The rigs are threatened by hostile, lurking creatures nicknamed Scavs, with whom Cruise has various run-ins when not waxing lyrical about the good old days, being troubled by enigmatic dreams of a pre-war Earth featuring a mysterious woman (Olga Kurylenko), or hanging about the remains of famous buildings – the Big Book of Sci Fi Cliches axiom that the more iconic a building is, the more disaster-resistant it will prove is fully in force. But then a Scav signal appears to trigger the re-entry of an ancient spacecraft, and despite being warned off by his own mission control, Cruise discovers within the hibernating form of the woman from his dreams – and she appears to recognise him...

If you are partial to SF movies, and have yourself been in stasis for the last four years, then you will probably quite like Oblivion. It looks impressive, the performances of the four leads (Morgan Freeman turns up to give proceedings some gravitas, but the nature of the plot precludes me from saying in what circumstances) are all at least solid, and for a while it seems to be riffing on ideas and images from SF movies of the early 70s with skill and insight.
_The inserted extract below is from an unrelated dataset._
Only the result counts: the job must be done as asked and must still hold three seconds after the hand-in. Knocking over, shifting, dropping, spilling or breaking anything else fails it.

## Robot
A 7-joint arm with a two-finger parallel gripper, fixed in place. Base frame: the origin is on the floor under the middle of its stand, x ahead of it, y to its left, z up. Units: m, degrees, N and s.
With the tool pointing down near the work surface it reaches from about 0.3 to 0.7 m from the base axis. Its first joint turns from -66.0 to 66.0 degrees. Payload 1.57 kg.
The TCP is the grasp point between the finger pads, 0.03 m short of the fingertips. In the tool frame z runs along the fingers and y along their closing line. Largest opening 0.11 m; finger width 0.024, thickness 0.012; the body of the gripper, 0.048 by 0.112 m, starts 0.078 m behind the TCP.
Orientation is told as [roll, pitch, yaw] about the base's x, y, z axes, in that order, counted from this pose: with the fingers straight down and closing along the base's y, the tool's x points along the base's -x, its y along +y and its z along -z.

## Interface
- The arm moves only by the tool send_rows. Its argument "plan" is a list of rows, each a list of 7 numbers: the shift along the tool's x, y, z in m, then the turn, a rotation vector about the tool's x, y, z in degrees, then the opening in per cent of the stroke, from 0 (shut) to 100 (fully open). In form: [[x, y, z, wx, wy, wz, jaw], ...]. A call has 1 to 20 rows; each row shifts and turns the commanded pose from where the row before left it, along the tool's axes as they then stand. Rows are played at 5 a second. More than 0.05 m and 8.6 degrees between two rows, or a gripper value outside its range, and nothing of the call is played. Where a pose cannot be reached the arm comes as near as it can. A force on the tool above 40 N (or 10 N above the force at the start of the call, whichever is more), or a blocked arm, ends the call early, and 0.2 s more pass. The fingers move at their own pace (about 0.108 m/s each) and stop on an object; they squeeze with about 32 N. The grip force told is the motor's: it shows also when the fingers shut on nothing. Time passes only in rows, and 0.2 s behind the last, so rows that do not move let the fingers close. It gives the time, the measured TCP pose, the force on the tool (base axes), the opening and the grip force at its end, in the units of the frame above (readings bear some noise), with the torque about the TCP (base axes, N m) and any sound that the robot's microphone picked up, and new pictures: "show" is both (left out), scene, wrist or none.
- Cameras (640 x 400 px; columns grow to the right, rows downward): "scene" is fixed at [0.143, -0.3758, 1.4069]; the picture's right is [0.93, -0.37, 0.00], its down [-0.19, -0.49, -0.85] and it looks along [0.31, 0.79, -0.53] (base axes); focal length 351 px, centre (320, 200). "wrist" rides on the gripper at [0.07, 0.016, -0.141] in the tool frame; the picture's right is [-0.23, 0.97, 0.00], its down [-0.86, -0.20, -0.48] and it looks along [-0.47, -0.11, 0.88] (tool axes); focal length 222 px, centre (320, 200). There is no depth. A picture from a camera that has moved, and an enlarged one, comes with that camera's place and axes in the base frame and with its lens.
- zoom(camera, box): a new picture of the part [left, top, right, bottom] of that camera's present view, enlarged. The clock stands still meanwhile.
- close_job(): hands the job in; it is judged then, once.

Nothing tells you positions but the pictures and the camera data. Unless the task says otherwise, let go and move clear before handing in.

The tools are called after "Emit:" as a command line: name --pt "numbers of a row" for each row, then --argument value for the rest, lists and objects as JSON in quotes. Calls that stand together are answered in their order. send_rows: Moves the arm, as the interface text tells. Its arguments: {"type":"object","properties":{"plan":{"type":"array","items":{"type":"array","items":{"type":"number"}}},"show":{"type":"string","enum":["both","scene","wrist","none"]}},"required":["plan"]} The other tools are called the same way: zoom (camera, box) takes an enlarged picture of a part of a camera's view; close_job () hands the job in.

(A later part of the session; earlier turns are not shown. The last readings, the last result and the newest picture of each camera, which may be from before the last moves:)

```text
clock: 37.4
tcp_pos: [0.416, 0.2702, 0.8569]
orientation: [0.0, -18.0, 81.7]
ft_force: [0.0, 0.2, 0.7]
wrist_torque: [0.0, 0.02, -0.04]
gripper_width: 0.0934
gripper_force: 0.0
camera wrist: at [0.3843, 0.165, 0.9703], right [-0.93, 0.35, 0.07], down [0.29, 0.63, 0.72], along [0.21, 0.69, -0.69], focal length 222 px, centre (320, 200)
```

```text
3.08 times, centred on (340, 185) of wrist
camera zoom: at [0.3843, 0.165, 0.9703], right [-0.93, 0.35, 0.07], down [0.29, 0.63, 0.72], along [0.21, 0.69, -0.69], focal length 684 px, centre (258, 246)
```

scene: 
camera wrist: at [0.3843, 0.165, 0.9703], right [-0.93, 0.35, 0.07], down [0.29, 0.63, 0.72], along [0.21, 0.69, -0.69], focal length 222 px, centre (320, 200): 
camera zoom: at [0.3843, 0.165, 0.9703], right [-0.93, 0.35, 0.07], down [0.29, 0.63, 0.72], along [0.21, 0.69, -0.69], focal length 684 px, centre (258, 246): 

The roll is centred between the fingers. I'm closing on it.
That said, it's not nearly as subtle or clever as it needs to be – a clodhopping early reference to Cruise having had his memory wiped signposts very early on that the audience is being set up for a major plot twist, and so it proves. The twist in question is effective enough, and, to be fair, it's followed by a few more which are also decent. Oblivion is not short on cleverness – the problem is that it does have a serious shortfall of new ideas, genuine thrills, and soul, and some of the plot does strain credibility just a bit (the conclusion in particular is spectacularly brazen attempt at having one's cake and eating it).

I actually feel a bit guilty about not liking Oblivion more than I do, because despite all of this there are some genuinely great things about this film – the production design is great, the soundtrack is interesting, and Andrea Riseborough blasts everyone else off the screen, as usual. The problem is that I liked this film even more the first time I saw it, when it starred Sam Rockwell and was called Moon.

I don't think I'm overstating things if I describe Oblivion as a gargantuanly-budgeted remake of Moon which has had various action sequences, an alien invasion, and a love story grafted onto it without a great deal of elegance. The premise, atmosphere, and even a couple of specific scenes all seem uncannily familiar. If you haven't seen Moon, then this probably doesn't illuminate you much – but at least I haven't spoiled Duncan Jones' exceedingly fine film for you. If you have, then you now have a very good idea of the direction in which Oblivion ends up going (sorry).

For me the similarities were so numerous and so glaring that they really got in the way of my enjoyment of Kosinski's film (which, for the record, purports to be an adaptation of an unpublished graphic novel – hmmm). Others may well have a different experience, which is fair enough – there are good things going on here. But I still think that if you don't like SF, you're not going to warm to Oblivion simply due to the film's premise, and if you do, its derivativeness and arguable lack of real substance isn't going to endear it to you, either. Judging it on its own terms, this is quite possibly a better film than I'm giving it credit for – but to do so seems to me to require willfully ignoring just what a blatant knock-off it is.